E há muito mais: linhas de metrô na Venezuela, outro porto em construção no Uruguai, estradas no Equador e na Bolívia – que, em sinal de agradecimento, apossou-se, manu militari, de uma refinaria da Petrobras em seu território.

Lula, posteriormente, confessaria ter autorizado Evo Morales a fazê-lo, sensibilizado com a pobreza do povo boliviano.

Não é esse, porém, o dano maior causado pela política externa bolivariana, que Serra acaba de exorcizar. O Brasil virou as costas a seus parceiros tradicionais, reduziu sua presença no comércio internacional e tornou-se um ente mais secundário ainda na geopolítica mundial, definido pelo chanceler de Israel como um “anão diplomático”. Serra está pondo fim à fase liliputiana de nossa diplomacia, exumando a ossada do Barão do Rio Branco.

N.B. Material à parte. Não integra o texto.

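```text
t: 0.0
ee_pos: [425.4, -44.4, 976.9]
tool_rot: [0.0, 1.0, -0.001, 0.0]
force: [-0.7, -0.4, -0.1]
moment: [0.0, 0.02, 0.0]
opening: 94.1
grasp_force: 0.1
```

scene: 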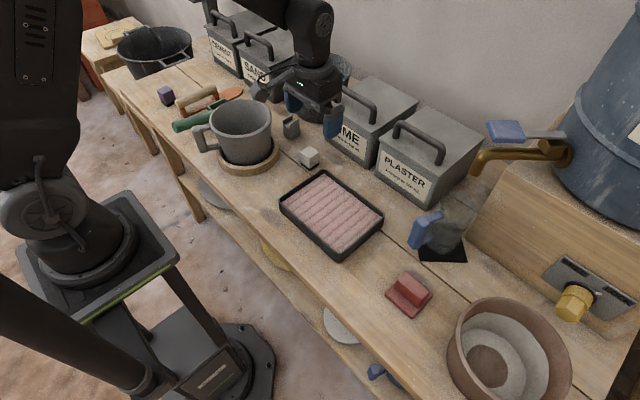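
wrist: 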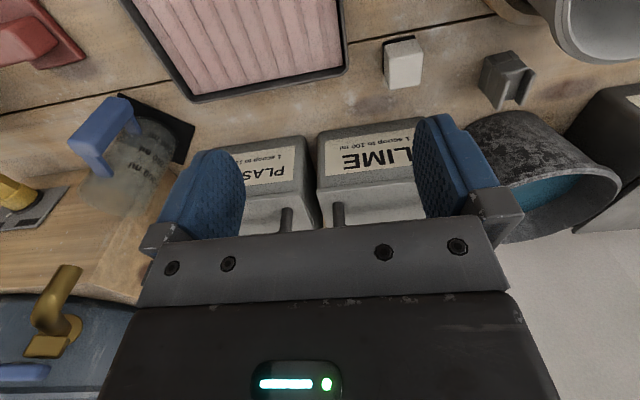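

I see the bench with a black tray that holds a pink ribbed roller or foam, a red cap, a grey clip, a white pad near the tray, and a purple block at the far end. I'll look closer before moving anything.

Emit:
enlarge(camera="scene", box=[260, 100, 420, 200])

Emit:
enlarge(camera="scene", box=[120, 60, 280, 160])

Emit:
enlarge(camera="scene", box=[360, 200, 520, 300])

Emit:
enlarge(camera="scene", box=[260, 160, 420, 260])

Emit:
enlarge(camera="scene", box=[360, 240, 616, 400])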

Seu gesto, claro, não resolve os problemas da política externa brasileira, mas faz algo que o conjunto do governo Temer muito ganharia se levasse em conta: sinaliza claramente uma mudança de rumos. Como se sabe, política gravita em torno de símbolos e gestos.

O governo Temer, quanto a isso, ainda carece de sinalizações mais claras e objetivas, que perdeu a chance de oferecer na escolha de alguns ministros e de seu líder na Câmara, deputado André Moura. Ignorou o dito de que à mulher de César não basta ser honesta: precisa também parecer honesta. Alguns ministros e aliados do governo podem até ser, mas não parecem; outros, nem são, nem parecem.

Assim, não dá. Ave, Serra!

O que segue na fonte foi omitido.